Her karanlık gecenin bir nurlu sabahı vardır elbet. Akif “Ya! Rab bu karanlık gecelerin yok mu sabahı; Mahşere mi kaldı biçarelerin felahı” diyor ya işte karanlık gecenin nurlu sabahı bu gün. 15 Temmuz darbe girişimi bir faydalı netice ile noktalanmıştır. Hain darbe olaylarının birinci yıl dönümü bu gün. Ne büyük bir badire atlattığımızın farkına vardığımız gün bu gün. Faydalı netice ordumuzun içindeki bunca alçağın kendiliğinden iyot gibi açığa çıkmasıdır. Arasanız bulamazdınız bunca uğursuzu. Bu kadar yıldır terörle mücadele ediyordunuz bir adım ileri gidemiyordunuz. İşte görüldü ki bu alçaklar özellikle o bölgeye tayin ediliyor, onlar da orada dağdakilerler dans ediyorlardı. Uçaklar havalanınca “geliyorlar” diye haber uçuruyorlarmış meğer. Böyle mücadele olur mu hiç?

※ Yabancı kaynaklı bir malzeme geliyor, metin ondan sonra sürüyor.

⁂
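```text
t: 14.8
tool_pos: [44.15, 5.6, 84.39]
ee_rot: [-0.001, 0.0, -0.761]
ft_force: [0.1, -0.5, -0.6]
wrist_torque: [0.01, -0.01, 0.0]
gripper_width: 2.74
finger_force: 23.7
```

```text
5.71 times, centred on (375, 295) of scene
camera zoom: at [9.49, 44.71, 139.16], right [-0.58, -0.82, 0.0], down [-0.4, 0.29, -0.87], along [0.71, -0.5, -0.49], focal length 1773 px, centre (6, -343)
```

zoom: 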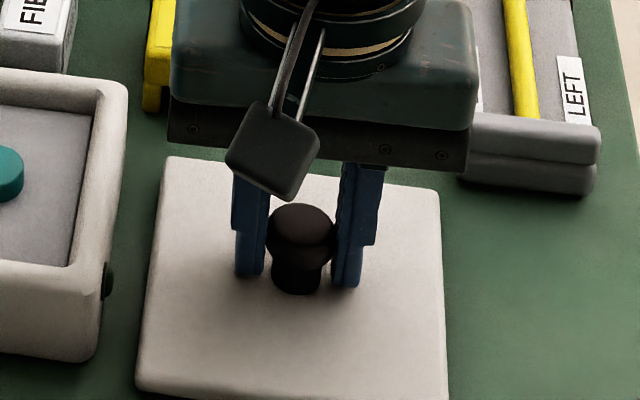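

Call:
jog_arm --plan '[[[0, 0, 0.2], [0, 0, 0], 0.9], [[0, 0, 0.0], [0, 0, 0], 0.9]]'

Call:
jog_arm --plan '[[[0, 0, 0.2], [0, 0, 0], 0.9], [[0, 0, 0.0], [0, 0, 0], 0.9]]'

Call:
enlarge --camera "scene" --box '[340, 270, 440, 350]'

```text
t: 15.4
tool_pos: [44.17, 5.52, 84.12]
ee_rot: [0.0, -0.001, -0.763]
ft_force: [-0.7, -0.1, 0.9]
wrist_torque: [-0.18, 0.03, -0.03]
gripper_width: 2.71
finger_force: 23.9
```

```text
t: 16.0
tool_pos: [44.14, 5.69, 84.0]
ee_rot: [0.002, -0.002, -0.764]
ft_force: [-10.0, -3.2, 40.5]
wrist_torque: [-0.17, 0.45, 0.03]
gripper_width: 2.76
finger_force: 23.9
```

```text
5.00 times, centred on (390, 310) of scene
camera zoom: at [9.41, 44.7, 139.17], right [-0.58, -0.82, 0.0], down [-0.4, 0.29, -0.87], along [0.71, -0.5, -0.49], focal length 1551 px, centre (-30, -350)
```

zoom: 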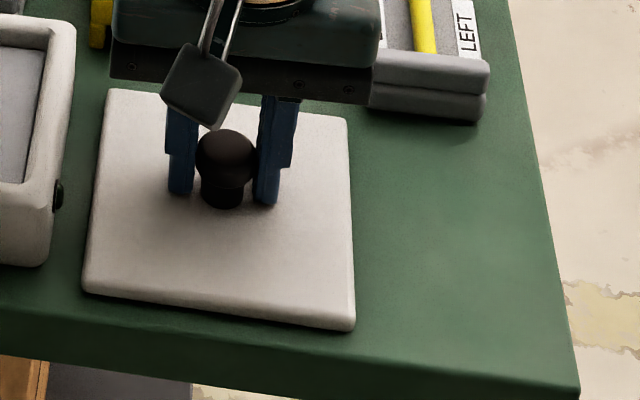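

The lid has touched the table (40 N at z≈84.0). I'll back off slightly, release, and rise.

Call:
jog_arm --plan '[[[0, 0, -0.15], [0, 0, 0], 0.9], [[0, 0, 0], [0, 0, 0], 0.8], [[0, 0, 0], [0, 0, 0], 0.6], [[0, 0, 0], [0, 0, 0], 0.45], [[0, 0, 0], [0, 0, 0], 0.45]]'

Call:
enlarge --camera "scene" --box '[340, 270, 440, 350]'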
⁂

Darbe girişiminin başarısız olmasının tek sebebi var o da Sayın Cumhurbaşkanımız Recep Tayyip Erdoğan’ı derdest edememeleri ve akabinde gelen Sayın Erdoğan’ın “sokağa çıkınız” davetidir. Şayet Sayın Cumhurbaşkanını yakalasalardı her şey onların istediği gibi olacaktı. Yakalayamasalar bile o cep telefonundan “vatandaşlarımı sokağa davet ediyorum” demesi olmasaydı yine onların istedikleri olacaktı. Çünkü yakalayamasalar bile böyle bir mesajla halkın huzuruna çıkamasaydı bu defa da “ya kaçtı, ya öldü, ya derdest edildi veya kontrol altına tutuluyor, teslim oldu…” gibi yalanlarla sokağa çıkışa mani olabilirlerdi. 12 Eylül darbesini yaşadık. İlk önce liderleri topladılar. Sadece Sayın Türkeş bir hafta saklandı. Diğerleri tıpış tıpış teslim oldular. Zaten halkı sokağa davet edecek imkanları da yoktu. Taraftar başsız kalınca ses çıkaramadı. Belki karşı çıkacak olan sadece Ülkücülerdi. Onlara da ne nefes almaya fırsat kaldı ne de baş kaldırışa imkan kaldı.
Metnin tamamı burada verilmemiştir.